Ci ho ripensato anche il giorno conclusivo, quando tutti i leader presenti al G8 hanno partecipato all’inaugurazione della nuova targa dell’ex piazza d’armi, ora piazza 6 aprile, in memoria delle vittime del terremoto. Ho osservato tutto da una terrazza. La piazza era circondata da un cordone di militari per tenere a bada i giornalisti, liberati dalla gabbia per l’occasione. Era l’una, e il sole picchiava sul selciato come un martello sull’incudine. Al centro della piazza, alcuni uomini della protezione civile. I finanzieri facevano il cordone anche intorno a loro, e ricordo d’aver pensato che la cosa sembrava un po’ buffa. I grandi della Terra si sono fatti attendere più di mezzora. Vedevo i soldati barcollare. Tutti sotto a un sole cattivo.
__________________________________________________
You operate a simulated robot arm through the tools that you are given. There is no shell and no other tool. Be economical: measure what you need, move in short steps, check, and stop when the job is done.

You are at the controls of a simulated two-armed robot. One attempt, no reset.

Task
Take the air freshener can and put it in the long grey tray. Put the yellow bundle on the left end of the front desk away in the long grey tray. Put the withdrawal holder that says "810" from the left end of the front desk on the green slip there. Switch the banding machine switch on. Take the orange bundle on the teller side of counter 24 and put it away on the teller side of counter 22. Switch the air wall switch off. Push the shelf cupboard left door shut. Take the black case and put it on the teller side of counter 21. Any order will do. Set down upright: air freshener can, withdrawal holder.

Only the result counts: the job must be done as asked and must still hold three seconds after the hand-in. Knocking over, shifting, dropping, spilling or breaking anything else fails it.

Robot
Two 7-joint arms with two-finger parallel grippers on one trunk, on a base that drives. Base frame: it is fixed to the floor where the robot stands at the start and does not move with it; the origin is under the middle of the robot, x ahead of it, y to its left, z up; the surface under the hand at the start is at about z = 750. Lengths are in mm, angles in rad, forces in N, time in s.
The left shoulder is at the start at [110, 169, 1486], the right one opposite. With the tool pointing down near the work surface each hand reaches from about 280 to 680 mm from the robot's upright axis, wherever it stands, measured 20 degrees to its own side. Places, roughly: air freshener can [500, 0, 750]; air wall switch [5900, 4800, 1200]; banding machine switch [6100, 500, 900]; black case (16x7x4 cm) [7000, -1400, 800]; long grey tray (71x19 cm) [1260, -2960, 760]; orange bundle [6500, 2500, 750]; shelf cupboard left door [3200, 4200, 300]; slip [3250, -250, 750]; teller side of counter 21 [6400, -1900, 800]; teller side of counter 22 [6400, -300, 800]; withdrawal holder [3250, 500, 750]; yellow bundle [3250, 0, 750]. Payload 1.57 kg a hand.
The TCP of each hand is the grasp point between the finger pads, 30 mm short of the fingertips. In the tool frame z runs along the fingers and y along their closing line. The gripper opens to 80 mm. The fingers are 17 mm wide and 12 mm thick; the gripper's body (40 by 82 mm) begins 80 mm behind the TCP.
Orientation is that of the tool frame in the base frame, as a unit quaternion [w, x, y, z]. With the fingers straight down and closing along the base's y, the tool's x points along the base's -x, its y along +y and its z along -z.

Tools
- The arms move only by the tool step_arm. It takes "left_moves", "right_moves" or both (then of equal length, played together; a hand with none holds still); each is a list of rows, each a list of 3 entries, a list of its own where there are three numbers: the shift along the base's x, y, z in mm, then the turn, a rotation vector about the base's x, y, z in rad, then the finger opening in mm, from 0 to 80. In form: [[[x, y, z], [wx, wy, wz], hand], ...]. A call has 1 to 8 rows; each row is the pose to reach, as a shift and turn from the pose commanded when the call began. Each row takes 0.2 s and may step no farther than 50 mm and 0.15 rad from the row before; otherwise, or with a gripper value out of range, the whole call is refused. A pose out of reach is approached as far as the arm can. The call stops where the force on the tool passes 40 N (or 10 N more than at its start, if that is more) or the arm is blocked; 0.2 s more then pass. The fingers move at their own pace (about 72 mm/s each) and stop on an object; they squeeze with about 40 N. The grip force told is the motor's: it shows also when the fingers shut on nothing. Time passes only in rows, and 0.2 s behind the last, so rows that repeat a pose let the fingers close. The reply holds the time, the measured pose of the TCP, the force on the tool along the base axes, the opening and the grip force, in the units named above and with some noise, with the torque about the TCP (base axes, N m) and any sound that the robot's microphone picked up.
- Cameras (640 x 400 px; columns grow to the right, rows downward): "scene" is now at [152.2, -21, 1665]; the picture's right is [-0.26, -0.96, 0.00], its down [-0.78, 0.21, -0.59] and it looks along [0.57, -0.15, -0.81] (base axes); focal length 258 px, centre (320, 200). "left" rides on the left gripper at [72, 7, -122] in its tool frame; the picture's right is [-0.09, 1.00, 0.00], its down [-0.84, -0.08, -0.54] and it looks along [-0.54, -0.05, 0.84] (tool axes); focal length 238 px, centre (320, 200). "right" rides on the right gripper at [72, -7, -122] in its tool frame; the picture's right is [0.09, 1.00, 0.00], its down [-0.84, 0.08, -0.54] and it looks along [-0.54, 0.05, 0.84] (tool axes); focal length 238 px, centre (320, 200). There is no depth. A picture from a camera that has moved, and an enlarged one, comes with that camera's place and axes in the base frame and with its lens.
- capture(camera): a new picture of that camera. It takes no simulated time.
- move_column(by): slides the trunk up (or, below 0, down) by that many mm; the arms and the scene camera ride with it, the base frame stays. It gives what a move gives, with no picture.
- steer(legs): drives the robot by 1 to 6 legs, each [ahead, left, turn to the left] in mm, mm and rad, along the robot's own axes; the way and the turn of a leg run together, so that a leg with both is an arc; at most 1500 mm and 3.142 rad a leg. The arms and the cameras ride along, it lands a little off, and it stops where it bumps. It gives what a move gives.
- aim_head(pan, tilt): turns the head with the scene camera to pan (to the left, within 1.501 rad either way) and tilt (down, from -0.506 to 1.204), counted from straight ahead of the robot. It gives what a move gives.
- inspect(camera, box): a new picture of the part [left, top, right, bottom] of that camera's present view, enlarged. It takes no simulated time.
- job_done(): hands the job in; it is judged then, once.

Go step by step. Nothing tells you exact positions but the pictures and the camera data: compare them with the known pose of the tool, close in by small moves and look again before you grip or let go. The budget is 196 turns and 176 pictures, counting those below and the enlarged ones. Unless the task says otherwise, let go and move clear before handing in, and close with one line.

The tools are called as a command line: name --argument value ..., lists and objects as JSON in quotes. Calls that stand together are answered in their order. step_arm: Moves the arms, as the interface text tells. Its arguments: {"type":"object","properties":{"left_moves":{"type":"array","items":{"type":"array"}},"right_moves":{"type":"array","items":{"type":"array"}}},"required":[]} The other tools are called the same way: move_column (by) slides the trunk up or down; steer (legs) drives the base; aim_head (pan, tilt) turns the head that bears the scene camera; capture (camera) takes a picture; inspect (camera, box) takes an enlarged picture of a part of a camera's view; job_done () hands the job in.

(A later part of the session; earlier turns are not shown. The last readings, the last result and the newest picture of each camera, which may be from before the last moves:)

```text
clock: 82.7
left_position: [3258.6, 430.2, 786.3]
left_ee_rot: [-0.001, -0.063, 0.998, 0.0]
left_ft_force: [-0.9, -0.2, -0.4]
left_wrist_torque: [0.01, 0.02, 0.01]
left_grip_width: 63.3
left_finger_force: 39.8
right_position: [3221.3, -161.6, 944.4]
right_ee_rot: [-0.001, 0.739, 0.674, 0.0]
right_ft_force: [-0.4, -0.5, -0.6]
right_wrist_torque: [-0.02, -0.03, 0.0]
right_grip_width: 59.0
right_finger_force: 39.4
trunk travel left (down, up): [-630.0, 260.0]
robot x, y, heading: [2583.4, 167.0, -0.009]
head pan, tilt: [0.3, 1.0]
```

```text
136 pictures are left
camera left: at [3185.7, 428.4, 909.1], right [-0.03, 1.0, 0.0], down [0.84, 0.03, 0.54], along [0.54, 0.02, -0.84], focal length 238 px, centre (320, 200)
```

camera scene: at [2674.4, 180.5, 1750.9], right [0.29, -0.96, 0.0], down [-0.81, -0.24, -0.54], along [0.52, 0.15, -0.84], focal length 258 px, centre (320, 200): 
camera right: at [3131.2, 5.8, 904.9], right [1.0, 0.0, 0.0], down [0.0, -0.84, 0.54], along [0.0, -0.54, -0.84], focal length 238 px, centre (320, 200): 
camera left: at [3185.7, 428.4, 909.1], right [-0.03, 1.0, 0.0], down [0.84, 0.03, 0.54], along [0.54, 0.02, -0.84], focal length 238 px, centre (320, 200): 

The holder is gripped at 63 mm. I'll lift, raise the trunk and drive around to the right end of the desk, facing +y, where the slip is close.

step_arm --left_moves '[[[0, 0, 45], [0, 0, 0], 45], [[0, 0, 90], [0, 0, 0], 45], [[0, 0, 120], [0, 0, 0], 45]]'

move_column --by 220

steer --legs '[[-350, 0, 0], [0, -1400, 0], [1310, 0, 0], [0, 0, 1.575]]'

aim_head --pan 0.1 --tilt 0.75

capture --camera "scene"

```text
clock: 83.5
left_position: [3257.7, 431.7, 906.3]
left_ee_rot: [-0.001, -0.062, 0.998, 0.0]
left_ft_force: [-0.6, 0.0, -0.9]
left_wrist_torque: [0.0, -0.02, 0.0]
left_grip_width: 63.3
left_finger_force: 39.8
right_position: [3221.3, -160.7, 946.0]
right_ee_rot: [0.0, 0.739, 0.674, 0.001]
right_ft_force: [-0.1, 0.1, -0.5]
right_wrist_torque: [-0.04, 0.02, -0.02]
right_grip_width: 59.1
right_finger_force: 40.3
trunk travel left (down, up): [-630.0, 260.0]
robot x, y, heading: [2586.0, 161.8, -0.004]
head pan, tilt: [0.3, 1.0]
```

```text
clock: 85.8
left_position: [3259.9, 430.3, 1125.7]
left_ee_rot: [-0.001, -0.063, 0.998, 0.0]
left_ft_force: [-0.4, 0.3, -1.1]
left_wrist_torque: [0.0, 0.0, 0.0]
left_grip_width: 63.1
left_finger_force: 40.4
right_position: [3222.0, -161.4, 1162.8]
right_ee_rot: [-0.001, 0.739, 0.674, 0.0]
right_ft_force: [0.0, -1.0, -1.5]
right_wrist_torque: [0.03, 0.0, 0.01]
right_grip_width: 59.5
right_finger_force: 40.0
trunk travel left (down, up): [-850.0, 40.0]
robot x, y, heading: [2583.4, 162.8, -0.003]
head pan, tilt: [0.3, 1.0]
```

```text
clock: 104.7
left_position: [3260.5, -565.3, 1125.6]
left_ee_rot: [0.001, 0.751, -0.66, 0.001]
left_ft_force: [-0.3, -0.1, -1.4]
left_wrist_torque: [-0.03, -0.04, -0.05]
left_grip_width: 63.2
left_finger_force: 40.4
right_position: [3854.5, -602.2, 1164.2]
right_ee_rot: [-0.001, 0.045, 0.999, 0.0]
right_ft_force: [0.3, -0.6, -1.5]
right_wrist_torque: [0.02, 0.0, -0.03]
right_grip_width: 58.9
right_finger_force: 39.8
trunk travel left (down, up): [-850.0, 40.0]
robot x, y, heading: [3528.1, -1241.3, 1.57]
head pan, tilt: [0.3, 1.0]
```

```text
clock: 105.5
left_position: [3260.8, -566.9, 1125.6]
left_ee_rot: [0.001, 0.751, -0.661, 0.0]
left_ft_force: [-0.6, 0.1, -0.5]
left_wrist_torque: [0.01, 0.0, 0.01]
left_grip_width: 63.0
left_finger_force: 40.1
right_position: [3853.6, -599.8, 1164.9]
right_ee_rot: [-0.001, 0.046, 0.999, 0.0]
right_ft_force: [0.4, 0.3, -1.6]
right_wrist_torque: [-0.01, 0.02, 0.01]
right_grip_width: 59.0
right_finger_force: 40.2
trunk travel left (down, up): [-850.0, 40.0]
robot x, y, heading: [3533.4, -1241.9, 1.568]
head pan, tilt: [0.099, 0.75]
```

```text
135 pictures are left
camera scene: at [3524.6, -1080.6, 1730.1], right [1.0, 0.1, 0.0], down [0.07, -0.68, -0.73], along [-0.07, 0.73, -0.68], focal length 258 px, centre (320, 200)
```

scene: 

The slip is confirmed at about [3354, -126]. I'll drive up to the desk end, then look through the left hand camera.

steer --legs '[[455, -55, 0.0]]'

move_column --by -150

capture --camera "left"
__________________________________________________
Poi finalmente ecco arrivare i leader, che cominciano a sistemarsi uno accanto all’altro, a ridosso dell’edificio della main conference. Tutti rigorosamente predisposti all’ombra dall’organizzazione. Loro, sotto al sole cattivo no, giammai.

Ma al discorso sull’arroganza dei potenti ci ho pensato soprattutto a summit ormai finito, quando i capi di governo se ne stavano partendo alla spicciolata. Me ne andavo per i fatti miei costeggiando una scala esterna del palazzo delle delegazioni. Dalla scala scendeva un gruppetto di persone a cui in quel momento non prestavo la minima attenzione. Finché dal gruppetto non mi giunge una voce. «Please Sir, please!». Alzo lo sguardo e noto quest’uomo in completo grigio e auricolare. Mi sorride. «Please, Sir, may I ask you to stay?». In quel momento mi accorgo che continuando a camminare io e il gruppetto ci saremmo incrociati. Allora mi fermo. Il tipo comincia a ringraziarmi. «Thank you Sir, thank you very much!». Anche un secondo uomo, a quel punto, si volta verso di me, mi sorride, annuisce e mi ringrazia. E così fanno il terzo, il quarto e il quinto. «Thank you», «Thanks», perfino un «Gratsie», il tutto guarnito con cenni del capo e sorrisi. Una volta passati, si sono voltati per ringraziarmi di nuovo. Lo hanno fatto talmente tante volte che la scena, a un italiano come me, non poteva non apparire ridicola. Soprattutto considerando chi erano, quelli lì. Il primo, il terzo, il quarto e il quinto non li conoscevo. Erano per me solo energumeni in completo grigio. Ma il secondo sì, l’avevo riconosciuto. Era Gordon Brown, primo ministro di Sua Maestà la Regina. Per motivi di sicurezza, lui e i suoi bodyguard erano stati costretti a chiedermi di fermarmi un istante, e ne sembravano sinceramente dispiaciuti. Io ero sconvolto. Un’esperienza completamente nuova. E con tutto lo stupore di cui sono capace, annuendo come chi nella solitudine della sua intimità è investito d’un tratto da un’illuminazione inattesa, mi sono detto: vuoi vedere che è così che si comportano i potenti in un paese libero? vuoi vedere che è questa, la democrazia?